Nugent’s license to hunt deer has been temporarily suspended in California over two misdemeanor convictions stemming from deer-baiting.
However, the suspension only covers deer hunting. And in California, that leaves Nugent free to hunt everything else but deer until the suspension is over. Which would seem to quite fairly get him off the hook in South Dakota.
Department officials won’t confirm the investigation or discuss
details, but a California wildlife officer provided some information on the case Thursday, confirming that Nugent did lose some hunting privileges in California for deer-hunting violations.
But the suspension only covers deer hunting.

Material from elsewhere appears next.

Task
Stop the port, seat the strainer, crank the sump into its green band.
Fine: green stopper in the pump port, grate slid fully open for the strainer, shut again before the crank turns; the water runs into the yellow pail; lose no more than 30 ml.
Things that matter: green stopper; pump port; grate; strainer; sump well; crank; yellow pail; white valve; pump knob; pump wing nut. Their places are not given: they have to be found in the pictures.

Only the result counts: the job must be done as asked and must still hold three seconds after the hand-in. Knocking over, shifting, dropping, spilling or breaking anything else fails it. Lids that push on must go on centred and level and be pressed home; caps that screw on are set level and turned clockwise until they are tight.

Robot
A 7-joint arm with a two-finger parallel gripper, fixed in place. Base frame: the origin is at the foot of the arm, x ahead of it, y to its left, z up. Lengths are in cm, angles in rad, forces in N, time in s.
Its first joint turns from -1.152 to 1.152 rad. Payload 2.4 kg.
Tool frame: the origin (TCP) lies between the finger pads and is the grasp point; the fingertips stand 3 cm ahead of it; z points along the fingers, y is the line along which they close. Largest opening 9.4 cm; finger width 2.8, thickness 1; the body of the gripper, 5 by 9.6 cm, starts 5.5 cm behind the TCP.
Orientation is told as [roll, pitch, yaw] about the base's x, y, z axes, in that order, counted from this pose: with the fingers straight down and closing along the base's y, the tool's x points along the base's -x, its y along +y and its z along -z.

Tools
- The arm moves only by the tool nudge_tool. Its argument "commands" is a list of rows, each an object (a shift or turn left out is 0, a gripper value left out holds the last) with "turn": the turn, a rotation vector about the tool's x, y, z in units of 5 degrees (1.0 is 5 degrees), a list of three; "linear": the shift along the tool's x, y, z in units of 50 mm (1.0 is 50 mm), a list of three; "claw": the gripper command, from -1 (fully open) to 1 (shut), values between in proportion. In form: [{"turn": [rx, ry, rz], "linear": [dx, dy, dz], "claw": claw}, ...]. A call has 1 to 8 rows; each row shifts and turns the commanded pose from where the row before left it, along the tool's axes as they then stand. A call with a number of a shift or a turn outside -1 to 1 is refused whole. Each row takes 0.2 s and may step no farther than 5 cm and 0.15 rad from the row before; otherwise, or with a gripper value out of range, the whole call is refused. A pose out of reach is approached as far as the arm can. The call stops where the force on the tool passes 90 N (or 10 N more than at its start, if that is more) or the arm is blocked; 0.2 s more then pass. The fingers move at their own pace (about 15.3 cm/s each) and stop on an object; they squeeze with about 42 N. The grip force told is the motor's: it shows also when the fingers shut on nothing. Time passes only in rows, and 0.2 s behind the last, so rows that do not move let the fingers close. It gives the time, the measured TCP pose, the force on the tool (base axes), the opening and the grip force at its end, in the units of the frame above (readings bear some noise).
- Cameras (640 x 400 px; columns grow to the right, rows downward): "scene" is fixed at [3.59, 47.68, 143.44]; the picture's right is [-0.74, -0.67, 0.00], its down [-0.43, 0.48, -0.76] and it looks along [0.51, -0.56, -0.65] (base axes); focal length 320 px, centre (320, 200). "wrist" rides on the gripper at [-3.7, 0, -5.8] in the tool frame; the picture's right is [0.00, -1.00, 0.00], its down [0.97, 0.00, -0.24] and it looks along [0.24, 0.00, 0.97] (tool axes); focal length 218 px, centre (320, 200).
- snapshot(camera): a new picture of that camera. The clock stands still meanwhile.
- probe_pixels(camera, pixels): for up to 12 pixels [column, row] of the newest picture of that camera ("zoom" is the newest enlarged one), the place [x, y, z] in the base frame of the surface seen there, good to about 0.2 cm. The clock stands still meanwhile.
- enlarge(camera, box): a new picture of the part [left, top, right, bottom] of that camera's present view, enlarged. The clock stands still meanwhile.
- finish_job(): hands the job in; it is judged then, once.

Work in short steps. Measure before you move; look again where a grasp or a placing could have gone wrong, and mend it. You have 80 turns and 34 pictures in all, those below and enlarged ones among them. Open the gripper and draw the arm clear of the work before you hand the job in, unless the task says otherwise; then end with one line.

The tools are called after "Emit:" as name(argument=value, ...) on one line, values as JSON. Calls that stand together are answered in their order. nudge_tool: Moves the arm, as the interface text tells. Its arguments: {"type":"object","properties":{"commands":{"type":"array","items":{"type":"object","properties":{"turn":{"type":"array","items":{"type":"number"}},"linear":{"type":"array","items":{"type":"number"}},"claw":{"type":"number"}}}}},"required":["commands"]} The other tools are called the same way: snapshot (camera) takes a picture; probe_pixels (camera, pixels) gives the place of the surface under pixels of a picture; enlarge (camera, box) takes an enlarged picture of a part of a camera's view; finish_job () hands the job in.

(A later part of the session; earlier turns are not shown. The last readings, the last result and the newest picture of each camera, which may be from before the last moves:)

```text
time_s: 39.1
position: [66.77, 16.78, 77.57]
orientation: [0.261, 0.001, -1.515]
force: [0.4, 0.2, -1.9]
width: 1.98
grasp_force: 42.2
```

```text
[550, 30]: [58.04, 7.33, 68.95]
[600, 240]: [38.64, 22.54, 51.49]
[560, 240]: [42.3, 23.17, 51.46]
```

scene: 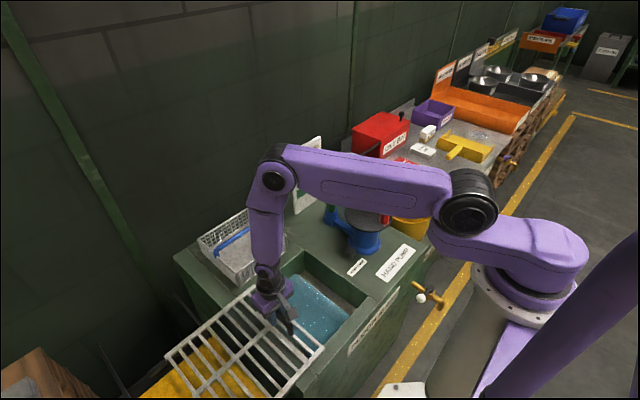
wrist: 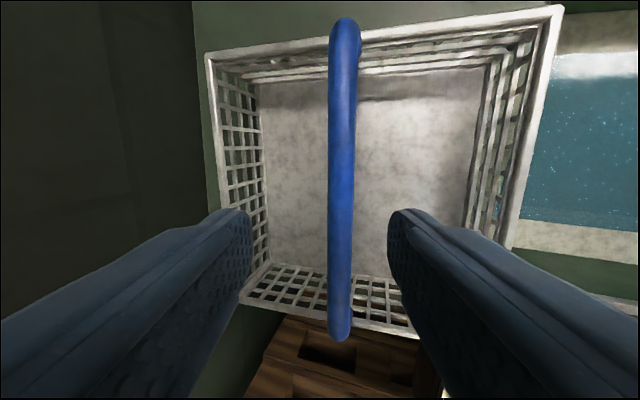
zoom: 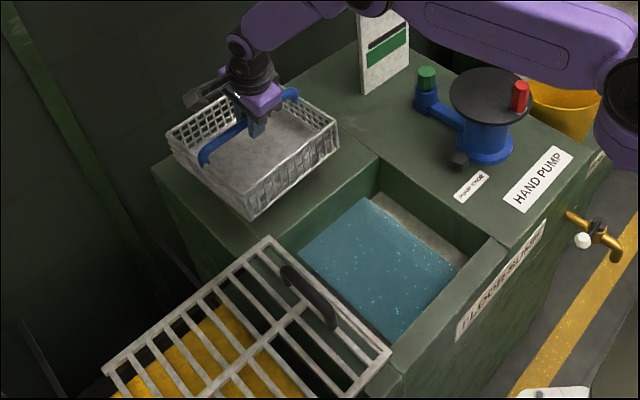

The rocker and widely
known gun advocate can still hunt pheasants and other game in
California, said Patrick Foy, a warden and public information
officer for the law enforcement division of the California Fish and
Game Department.
“Ted Nugent is prohibited from hunting deer in California until after June 30 of 2012,” Foy said. “He can hunt pheasants. He can hunt pigs. He can hunt whatever else he wants to hunt. He is prohibited from hunting deer.”
The article goes on to state California wardens consider Nugent cooperative and remorseful over his offense.
However, they have probably not seen Nugent railing over his convictions on YouTube video — like readers at this blog have — calling game law “indecent” and anti-freedom.
One curious thing in the run-up to election day re Nugent.
While he is out stumping for various Tea Party candidates, he has yet to repeat a WaTimes column calling for varmint hunting with no bag limit on Tuesday. As he repeatedly did earlier in the year.
While there are a couple of days left for him to revert, Nugent has not gone back to euphemistically calling for violence — varmint hunting and crowbar swinging — on election day.
Paradoxically, what readers have seen — if they’re in America — is that through the summer and into the fall, the weakness of leadership in the President and Democratic Party and the very bad economy, have allowed for the complete mainstreaming of Ted Nugent-style extremism.
And that on certain occasions, actually beating up people, as long as they are Democrats, is OK.